The punishment, announced yesterday in federal court, was intended to send a strong message to other banks and quell public criticism since the 2008 financial crisis that prosecutors have been soft on financial institutions.
Credit Suisse agreed to pay $2.6 billion -- the largest penalty in an offshore tax case -- for using secret Swiss accounts to help Americans hide money from the Internal Revenue Service, concluding a three-year probe by the U.S. If the penalty strikes the right balance between punishing the bank and containing broader market repercussions, prosecutors could use it as a model in other matters, such as a probe of BNP Paribas SA (BNP)’s transactions with sanctioned countries.

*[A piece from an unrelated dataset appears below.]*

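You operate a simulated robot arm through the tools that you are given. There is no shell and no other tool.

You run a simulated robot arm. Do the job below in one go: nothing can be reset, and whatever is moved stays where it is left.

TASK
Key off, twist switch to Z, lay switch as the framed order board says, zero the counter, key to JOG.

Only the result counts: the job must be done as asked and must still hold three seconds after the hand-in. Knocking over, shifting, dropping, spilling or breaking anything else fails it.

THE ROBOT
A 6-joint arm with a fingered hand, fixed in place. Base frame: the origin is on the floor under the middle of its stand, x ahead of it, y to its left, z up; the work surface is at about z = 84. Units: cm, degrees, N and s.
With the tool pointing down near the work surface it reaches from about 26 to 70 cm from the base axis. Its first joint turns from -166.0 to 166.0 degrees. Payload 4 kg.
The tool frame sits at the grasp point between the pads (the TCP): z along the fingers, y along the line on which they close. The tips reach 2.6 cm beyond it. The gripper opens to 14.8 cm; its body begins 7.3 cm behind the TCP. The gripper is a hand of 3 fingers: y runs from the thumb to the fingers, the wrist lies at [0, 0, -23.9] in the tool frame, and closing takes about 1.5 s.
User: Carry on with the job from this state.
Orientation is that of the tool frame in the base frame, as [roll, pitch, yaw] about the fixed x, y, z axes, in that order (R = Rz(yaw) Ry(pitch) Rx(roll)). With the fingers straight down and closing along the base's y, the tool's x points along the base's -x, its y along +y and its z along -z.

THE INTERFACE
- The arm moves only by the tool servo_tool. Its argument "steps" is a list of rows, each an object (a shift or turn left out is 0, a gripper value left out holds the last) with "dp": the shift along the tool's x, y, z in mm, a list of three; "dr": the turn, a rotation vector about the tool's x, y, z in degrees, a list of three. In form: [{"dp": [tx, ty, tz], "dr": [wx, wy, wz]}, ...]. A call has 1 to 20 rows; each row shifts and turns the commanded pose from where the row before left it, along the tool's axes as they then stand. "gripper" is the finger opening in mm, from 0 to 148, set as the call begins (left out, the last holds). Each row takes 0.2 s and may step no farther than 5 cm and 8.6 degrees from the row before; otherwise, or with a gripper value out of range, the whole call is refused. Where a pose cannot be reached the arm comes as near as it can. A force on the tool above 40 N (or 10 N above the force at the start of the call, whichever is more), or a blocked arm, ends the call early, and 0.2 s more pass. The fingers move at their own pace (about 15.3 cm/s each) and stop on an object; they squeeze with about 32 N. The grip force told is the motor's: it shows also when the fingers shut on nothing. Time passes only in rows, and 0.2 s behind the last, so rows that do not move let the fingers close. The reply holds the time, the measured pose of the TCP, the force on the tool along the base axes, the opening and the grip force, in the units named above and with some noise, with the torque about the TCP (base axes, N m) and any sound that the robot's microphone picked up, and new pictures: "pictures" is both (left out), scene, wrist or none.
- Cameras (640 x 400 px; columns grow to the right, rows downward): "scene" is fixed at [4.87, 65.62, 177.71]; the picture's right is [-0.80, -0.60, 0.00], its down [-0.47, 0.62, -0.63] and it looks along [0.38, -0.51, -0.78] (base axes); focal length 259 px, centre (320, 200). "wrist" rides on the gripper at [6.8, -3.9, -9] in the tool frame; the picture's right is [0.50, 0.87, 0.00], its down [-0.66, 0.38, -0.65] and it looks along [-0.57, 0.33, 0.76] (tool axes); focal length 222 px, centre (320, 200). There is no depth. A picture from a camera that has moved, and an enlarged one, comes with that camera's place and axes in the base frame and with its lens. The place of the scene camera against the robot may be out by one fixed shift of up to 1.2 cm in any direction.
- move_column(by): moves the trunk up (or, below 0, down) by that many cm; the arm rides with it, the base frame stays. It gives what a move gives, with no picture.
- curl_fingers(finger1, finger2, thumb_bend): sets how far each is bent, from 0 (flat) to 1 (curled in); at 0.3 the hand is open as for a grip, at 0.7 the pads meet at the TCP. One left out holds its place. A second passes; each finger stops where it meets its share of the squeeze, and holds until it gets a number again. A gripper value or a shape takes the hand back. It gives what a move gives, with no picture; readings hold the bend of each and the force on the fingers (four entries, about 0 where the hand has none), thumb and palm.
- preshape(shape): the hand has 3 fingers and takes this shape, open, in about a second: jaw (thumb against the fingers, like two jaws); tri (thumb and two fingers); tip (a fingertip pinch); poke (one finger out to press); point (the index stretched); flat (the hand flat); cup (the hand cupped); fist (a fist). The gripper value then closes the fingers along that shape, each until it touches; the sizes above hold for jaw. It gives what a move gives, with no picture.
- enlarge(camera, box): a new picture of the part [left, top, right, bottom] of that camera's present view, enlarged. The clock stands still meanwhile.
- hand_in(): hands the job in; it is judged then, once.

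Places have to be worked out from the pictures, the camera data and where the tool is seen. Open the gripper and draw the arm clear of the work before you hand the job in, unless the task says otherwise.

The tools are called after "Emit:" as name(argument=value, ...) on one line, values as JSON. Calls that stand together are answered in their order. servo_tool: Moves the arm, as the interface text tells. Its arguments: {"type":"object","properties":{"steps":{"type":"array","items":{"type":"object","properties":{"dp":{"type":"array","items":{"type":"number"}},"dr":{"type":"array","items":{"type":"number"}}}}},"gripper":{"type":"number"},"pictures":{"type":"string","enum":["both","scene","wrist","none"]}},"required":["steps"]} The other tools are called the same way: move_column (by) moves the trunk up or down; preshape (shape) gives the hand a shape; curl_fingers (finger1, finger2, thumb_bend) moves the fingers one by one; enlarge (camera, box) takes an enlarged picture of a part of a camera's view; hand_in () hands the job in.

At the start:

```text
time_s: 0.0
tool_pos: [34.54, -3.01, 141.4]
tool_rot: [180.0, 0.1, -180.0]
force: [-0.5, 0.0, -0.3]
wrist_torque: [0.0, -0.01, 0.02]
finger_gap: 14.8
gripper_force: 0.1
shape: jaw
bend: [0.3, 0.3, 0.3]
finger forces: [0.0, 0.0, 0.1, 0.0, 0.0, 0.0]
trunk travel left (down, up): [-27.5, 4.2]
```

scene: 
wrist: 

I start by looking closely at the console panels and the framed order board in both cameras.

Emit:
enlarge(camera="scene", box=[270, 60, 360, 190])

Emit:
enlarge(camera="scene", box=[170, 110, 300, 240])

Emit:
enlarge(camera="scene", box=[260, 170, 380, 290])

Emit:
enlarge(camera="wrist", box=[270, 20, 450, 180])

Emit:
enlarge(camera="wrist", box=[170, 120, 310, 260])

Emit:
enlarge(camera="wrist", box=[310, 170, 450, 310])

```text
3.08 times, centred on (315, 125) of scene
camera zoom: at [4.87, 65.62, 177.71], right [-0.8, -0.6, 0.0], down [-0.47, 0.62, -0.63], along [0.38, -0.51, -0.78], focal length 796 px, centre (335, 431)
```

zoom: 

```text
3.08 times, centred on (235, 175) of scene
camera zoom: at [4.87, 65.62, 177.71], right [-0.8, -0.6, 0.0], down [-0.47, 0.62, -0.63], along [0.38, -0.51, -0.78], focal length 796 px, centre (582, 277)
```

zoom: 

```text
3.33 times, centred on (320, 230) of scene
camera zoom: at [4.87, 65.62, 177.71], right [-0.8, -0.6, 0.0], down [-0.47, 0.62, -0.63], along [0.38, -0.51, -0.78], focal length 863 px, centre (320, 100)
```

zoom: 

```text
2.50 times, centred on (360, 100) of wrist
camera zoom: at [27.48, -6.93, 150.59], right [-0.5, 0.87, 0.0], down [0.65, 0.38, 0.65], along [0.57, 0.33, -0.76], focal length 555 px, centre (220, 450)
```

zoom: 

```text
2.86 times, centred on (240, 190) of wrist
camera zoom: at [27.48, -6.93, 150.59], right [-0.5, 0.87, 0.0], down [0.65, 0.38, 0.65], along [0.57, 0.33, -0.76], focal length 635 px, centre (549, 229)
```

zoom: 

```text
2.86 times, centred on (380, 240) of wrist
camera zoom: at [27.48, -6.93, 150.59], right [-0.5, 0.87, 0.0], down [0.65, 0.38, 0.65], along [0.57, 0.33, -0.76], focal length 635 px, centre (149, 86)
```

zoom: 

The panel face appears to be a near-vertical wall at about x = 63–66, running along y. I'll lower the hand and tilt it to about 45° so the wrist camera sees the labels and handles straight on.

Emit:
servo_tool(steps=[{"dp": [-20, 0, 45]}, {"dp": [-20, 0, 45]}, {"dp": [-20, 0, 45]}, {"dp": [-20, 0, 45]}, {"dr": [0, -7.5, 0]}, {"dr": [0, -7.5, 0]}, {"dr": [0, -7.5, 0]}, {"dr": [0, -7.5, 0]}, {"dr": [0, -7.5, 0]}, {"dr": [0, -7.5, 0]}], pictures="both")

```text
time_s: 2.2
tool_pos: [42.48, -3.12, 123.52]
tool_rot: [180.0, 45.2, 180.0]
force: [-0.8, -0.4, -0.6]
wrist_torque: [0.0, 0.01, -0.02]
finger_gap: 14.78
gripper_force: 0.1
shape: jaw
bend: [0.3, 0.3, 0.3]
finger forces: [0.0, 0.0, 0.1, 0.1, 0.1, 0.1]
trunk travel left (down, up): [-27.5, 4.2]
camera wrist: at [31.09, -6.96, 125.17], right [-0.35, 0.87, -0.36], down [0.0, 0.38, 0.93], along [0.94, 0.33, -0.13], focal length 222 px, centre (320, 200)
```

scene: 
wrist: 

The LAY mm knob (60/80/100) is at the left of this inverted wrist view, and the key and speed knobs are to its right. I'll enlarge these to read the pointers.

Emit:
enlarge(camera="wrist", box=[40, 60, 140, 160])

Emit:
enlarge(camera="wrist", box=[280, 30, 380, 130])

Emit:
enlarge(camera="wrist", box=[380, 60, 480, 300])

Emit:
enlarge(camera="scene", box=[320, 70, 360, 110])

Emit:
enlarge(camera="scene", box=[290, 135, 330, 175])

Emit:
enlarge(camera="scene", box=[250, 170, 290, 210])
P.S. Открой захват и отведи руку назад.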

“This case shows that no financial institution, no matter its size or global reach, is above the law,” Attorney General Eric Holder said at a press conference yesterday. “A company’s profitability or market share will never be used as a shield from prosecution or penalty. And this action should put that misguided notion definitively to rest.”
Eight Credit Suisse employees have been indicted in the matter. Top executives including Chief Executive Officer Brady Dougan are expected to keep their jobs, even though Holder called the conduct “an extensive and wide-ranging conspiracy.”
Prosecutors have been reluctant to criminally charge large companies after the Justice Department’s 2002 indictment of Arthur Andersen LLP caused the accounting firm to collapse and put 85,000 people out of work.
To contain fallout from the Credit Suisse plea, prosecutors worked in concert with banking regulators, who moved to reassure some of the largest U.S. financial firms that Credit Suisse’s guilty plea won’t trigger a crisis, according to a person briefed on the conversations.
The full impact of the plea may not be felt immediately, and early indications suggest that Credit Suisse’s counterparties won’t turn their backs on Switzerland’s second-biggest bank. Lloyd Blankfein, chief executive officer of Goldman Sachs Group Inc., said May 16 that “it becomes a very weighty decision for us to cut someone off, and we wouldn’t do it lightly.”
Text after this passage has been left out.